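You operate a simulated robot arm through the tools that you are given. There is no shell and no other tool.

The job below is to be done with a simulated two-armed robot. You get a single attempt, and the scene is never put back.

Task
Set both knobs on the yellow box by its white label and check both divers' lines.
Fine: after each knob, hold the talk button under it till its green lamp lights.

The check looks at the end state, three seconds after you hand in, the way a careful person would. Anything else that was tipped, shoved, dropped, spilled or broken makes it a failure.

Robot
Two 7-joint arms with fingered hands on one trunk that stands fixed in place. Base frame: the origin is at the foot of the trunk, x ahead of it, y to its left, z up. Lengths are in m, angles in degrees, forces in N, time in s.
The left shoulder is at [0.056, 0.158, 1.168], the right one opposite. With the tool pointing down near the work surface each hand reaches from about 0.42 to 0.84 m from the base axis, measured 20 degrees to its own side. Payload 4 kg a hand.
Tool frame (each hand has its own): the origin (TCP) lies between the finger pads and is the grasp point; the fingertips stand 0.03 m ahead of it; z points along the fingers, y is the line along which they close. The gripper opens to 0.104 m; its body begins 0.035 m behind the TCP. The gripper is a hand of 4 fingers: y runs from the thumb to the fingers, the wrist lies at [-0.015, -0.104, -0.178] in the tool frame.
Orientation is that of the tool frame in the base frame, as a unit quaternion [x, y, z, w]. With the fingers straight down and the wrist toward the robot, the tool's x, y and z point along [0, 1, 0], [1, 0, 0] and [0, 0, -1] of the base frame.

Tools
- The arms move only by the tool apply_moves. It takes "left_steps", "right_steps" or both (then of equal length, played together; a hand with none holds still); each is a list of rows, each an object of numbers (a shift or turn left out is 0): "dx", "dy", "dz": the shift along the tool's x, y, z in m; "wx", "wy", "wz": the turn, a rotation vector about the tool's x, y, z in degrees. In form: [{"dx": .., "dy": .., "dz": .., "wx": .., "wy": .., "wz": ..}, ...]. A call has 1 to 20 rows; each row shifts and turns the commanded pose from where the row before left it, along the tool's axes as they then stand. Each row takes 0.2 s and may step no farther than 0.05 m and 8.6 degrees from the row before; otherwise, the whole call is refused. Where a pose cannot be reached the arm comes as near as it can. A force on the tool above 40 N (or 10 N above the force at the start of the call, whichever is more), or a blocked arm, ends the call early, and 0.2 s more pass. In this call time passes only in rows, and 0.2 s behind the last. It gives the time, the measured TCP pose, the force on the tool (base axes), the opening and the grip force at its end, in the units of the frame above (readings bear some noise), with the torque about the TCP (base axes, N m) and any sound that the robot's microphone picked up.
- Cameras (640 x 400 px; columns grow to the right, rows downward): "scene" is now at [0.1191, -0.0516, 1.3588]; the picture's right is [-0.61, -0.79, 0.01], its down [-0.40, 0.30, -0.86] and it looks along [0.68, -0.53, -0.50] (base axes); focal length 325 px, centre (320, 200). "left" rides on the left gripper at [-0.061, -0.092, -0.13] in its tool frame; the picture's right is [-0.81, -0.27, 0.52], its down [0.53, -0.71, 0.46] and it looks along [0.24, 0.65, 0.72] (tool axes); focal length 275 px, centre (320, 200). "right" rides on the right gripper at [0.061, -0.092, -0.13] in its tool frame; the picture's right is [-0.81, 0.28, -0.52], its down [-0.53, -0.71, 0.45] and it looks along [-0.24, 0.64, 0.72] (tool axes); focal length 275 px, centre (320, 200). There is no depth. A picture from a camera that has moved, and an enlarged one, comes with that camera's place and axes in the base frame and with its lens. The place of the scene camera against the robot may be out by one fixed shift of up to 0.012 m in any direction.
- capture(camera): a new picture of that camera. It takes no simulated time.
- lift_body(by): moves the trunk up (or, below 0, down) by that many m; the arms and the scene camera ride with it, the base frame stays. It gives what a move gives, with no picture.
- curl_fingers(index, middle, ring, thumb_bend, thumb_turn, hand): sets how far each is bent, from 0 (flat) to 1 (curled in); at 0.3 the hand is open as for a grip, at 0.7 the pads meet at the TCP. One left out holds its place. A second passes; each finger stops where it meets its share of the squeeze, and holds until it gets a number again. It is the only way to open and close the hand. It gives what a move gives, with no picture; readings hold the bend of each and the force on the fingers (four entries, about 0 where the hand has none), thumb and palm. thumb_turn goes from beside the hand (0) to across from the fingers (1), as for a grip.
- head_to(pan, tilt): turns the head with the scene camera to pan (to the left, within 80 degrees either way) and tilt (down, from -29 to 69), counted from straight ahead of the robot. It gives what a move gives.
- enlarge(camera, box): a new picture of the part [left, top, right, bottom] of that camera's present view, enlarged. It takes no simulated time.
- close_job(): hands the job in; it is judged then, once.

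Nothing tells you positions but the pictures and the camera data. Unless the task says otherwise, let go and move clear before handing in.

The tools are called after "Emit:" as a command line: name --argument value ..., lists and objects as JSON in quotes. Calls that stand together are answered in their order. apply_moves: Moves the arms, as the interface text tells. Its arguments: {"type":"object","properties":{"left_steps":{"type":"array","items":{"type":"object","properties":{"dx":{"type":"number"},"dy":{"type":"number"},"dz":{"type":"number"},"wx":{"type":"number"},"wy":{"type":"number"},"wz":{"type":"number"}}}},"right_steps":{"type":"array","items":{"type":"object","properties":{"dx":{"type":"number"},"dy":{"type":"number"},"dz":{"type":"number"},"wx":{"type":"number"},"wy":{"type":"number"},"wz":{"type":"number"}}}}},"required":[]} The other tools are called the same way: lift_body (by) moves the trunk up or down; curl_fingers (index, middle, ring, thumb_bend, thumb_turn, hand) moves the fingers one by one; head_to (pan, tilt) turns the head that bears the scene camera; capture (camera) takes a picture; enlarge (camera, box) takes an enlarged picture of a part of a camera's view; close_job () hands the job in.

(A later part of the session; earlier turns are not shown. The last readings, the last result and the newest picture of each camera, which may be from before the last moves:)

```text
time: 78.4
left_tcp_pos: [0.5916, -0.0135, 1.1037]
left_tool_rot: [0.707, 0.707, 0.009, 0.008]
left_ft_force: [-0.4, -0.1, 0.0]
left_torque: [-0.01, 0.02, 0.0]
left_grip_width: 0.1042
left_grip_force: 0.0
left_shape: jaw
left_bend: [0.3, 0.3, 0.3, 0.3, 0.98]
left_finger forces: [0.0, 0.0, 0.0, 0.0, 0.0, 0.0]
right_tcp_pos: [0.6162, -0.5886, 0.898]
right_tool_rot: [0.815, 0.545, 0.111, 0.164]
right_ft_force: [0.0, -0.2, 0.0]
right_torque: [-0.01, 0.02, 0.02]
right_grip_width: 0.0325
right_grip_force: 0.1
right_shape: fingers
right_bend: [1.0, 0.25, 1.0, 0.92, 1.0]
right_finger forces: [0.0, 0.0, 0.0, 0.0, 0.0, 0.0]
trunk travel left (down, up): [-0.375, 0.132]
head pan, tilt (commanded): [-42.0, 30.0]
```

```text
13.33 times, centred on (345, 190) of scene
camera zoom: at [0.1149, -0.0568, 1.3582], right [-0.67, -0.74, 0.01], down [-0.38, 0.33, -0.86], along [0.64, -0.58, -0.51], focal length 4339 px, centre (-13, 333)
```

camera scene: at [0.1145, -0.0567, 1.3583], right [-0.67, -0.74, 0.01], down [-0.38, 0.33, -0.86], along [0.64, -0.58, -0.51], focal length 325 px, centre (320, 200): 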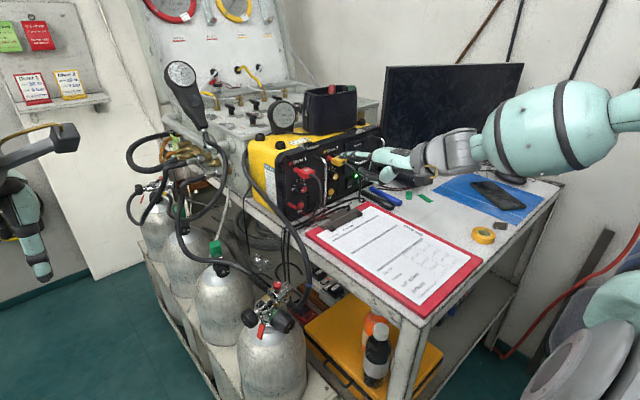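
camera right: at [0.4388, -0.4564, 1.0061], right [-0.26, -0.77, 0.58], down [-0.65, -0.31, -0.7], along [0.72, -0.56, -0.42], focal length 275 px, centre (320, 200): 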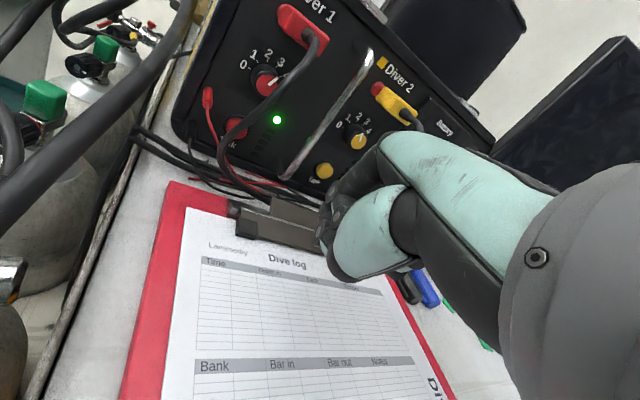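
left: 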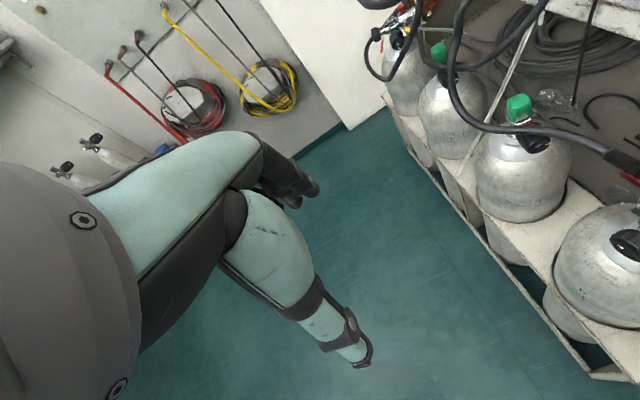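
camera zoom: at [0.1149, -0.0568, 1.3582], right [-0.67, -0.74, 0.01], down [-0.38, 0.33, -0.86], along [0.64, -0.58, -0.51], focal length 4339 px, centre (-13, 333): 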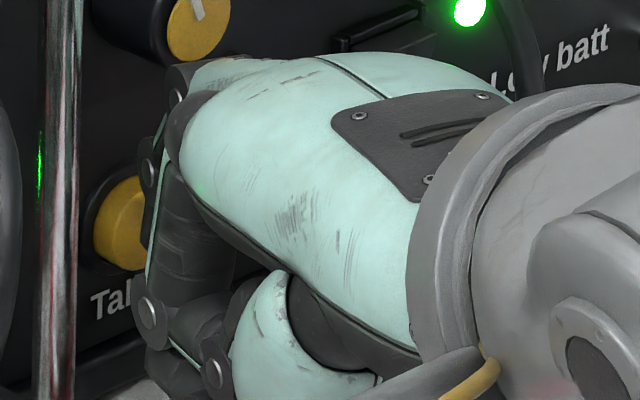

+++++

Omitting all images, print the listing exactly. Use JSON: a list with one string for each line that is not empty.

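[
  "You operate a simulated robot arm through the tools that you are given. There is no shell and no other tool.",
  "The job below is to be done with a simulated two-armed robot. You get a single attempt, and the scene is never put back.",
  "Task",
  "Set both knobs on the yellow box by its white label and check both divers' lines.",
  "Fine: after each knob, hold the talk button under it till its green lamp lights.",
  "The check looks at the end state, three seconds after you hand in, the way a careful person would. Anything else that was tipped, shoved, dropped, spilled or broken makes it a failure.",
  "Robot",
  "Two 7-joint arms with fingered hands on one trunk that stands fixed in place. Base frame: the origin is at the foot of the trunk, x ahead of it, y to its left, z up. Lengths are in m, angles in degrees, forces in N, time in s.",
  "The left shoulder is at [0.056, 0.158, 1.168], the right one opposite. With the tool pointing down near the work surface each hand reaches from about 0.42 to 0.84 m from the base axis, measured 20 degrees to its own side. Payload 4 kg a hand.",
  "Tool frame (each hand has its own): the origin (TCP) lies between the finger pads and is the grasp point; the fingertips stand 0.03 m ahead of it; z points along the fingers, y is the line along which they close. The gripper opens to 0.104 m; its body begins 0.035 m behind the TCP. The gripper is a hand of 4 fingers: y runs from the thumb to the fingers, the wrist lies at [-0.015, -0.104, -0.178] in the tool frame.",
  "Orientation is that of the tool frame in the base frame, as a unit quaternion [x, y, z, w]. With the fingers straight down and the wrist toward the robot, the tool's x, y and z point along [0, 1, 0], [1, 0, 0] and [0, 0, -1] of the base frame.",
  "Tools",
  "- The arms move only by the tool apply_moves. It takes \"left_steps\", \"right_steps\" or both (then of equal length, played together; a hand with none holds still); each is a list of rows, each an object of numbers (a shift or turn left out is 0): \"dx\", \"dy\", \"dz\": the shift along the tool's x, y, z in m; \"wx\", \"wy\", \"wz\": the turn, a rotation vector about the tool's x, y, z in degrees. In form: [{\"dx\": .., \"dy\": .., \"dz\": .., \"wx\": .., \"wy\": .., \"wz\": ..}, ...]. A call has 1 to 20 rows; each row shifts and turns the commanded pose from where the row before left it, along the tool's axes as they then stand. Each row takes 0.2 s and may step no farther than 0.05 m and 8.6 degrees from the row before; otherwise, the whole call is refused. Where a pose cannot be reached the arm comes as near as it can. A force on the tool above 40 N (or 10 N above the force at the start of the call, whichever is more), or a blocked arm, ends the call early, and 0.2 s more pass. In this call time passes only in rows, and 0.2 s behind the last. It gives the time, the measured TCP pose, the force on the tool (base axes), the opening and the grip force at its end, in the units of the frame above (readings bear some noise), with the torque about the TCP (base axes, N m) and any sound that the robot's microphone picked up.",
  "- Cameras (640 x 400 px; columns grow to the right, rows downward): \"scene\" is now at [0.1191, -0.0516, 1.3588]; the picture's right is [-0.61, -0.79, 0.01], its down [-0.40, 0.30, -0.86] and it looks along [0.68, -0.53, -0.50] (base axes); focal length 325 px, centre (320, 200). \"left\" rides on the left gripper at [-0.061, -0.092, -0.13] in its tool frame; the picture's right is [-0.81, -0.27, 0.52], its down [0.53, -0.71, 0.46] and it looks along [0.24, 0.65, 0.72] (tool axes); focal length 275 px, centre (320, 200). \"right\" rides on the right gripper at [0.061, -0.092, -0.13] in its tool frame; the picture's right is [-0.81, 0.28, -0.52], its down [-0.53, -0.71, 0.45] and it looks along [-0.24, 0.64, 0.72] (tool axes); focal length 275 px, centre (320, 200). There is no depth. A picture from a camera that has moved, and an enlarged one, comes with that camera's place and axes in the base frame and with its lens. The place of the scene camera against the robot may be out by one fixed shift of up to 0.012 m in any direction.",
  "- capture(camera): a new picture of that camera. It takes no simulated time.",
  "- lift_body(by): moves the trunk up (or, below 0, down) by that many m; the arms and the scene camera ride with it, the base frame stays. It gives what a move gives, with no picture.",
  "- curl_fingers(index, middle, ring, thumb_bend, thumb_turn, hand): sets how far each is bent, from 0 (flat) to 1 (curled in); at 0.3 the hand is open as for a grip, at 0.7 the pads meet at the TCP. One left out holds its place. A second passes; each finger stops where it meets its share of the squeeze, and holds until it gets a number again. It is the only way to open and close the hand. It gives what a move gives, with no picture; readings hold the bend of each and the force on the fingers (four entries, about 0 where the hand has none), thumb and palm. thumb_turn goes from beside the hand (0) to across from the fingers (1), as for a grip.",
  "- head_to(pan, tilt): turns the head with the scene camera to pan (to the left, within 80 degrees either way) and tilt (down, from -29 to 69), counted from straight ahead of the robot. It gives what a move gives.",
  "- enlarge(camera, box): a new picture of the part [left, top, right, bottom] of that camera's present view, enlarged. It takes no simulated time.",
  "- close_job(): hands the job in; it is judged then, once.",
  "Nothing tells you positions but the pictures and the camera data. Unless the task says otherwise, let go and move clear before handing in.",
  "The tools are called after \"Emit:\" as a command line: name --argument value ..., lists and objects as JSON in quotes. Calls that stand together are answered in their order. apply_moves: Moves the arms, as the interface text tells. Its arguments: {\"type\":\"object\",\"properties\":{\"left_steps\":{\"type\":\"array\",\"items\":{\"type\":\"object\",\"properties\":{\"dx\":{\"type\":\"number\"},\"dy\":{\"type\":\"number\"},\"dz\":{\"type\":\"number\"},\"wx\":{\"type\":\"number\"},\"wy\":{\"type\":\"number\"},\"wz\":{\"type\":\"number\"}}}},\"right_steps\":{\"type\":\"array\",\"items\":{\"type\":\"object\",\"properties\":{\"dx\":{\"type\":\"number\"},\"dy\":{\"type\":\"number\"},\"dz\":{\"type\":\"number\"},\"wx\":{\"type\":\"number\"},\"wy\":{\"type\":\"number\"},\"wz\":{\"type\":\"number\"}}}}},\"required\":[]} The other tools are called the same way: lift_body (by) moves the trunk up or down; curl_fingers (index, middle, ring, thumb_bend, thumb_turn, hand) moves the fingers one by one; head_to (pan, tilt) turns the head that bears the scene camera; capture (camera) takes a picture; enlarge (camera, box) takes an enlarged picture of a part of a camera's view; close_job () hands the job in.",
  "(A later part of the session; earlier turns are not shown. The last readings, the last result and the newest picture of each camera, which may be from before the last moves:)",
  "```text",
  "time: 78.4",
  "left_tcp_pos: [0.5916, -0.0135, 1.1037]",
  "left_tool_rot: [0.707, 0.707, 0.009, 0.008]",
  "left_ft_force: [-0.4, -0.1, 0.0]",
  "left_torque: [-0.01, 0.02, 0.0]",
  "left_grip_width: 0.1042",
  "left_grip_force: 0.0",
  "left_shape: jaw",
  "left_bend: [0.3, 0.3, 0.3, 0.3, 0.98]",
  "left_finger forces: [0.0, 0.0, 0.0, 0.0, 0.0, 0.0]",
  "right_tcp_pos: [0.6162, -0.5886, 0.898]",
  "right_tool_rot: [0.815, 0.545, 0.111, 0.164]",
  "right_ft_force: [0.0, -0.2, 0.0]",
  "right_torque: [-0.01, 0.02, 0.02]",
  "right_grip_width: 0.0325",
  "right_grip_force: 0.1",
  "right_shape: fingers",
  "right_bend: [1.0, 0.25, 1.0, 0.92, 1.0]",
  "right_finger forces: [0.0, 0.0, 0.0, 0.0, 0.0, 0.0]",
  "trunk travel left (down, up): [-0.375, 0.132]",
  "head pan, tilt (commanded): [-42.0, 30.0]",
  "```",
  "```text",
  "13.33 times, centred on (345, 190) of scene",
  "camera zoom: at [0.1149, -0.0568, 1.3582], right [-0.67, -0.74, 0.01], down [-0.38, 0.33, -0.86], along [0.64, -0.58, -0.51], focal length 4339 px, centre (-13, 333)",
  "```",
  "camera scene: at [0.1145, -0.0567, 1.3583], right [-0.67, -0.74, 0.01], down [-0.38, 0.33, -0.86], along [0.64, -0.58, -0.51], focal length 325 px, centre (320, 200): ",
  "camera right: at [0.4388, -0.4564, 1.0061], right [-0.26, -0.77, 0.58], down [-0.65, -0.31, -0.7], along [0.72, -0.56, -0.42], focal length 275 px, centre (320, 200): ",
  "left: ",
  "camera zoom: at [0.1149, -0.0568, 1.3582], right [-0.67, -0.74, 0.01], down [-0.38, 0.33, -0.86], along [0.64, -0.58, -0.51], focal length 4339 px, centre (-13, 333): "
]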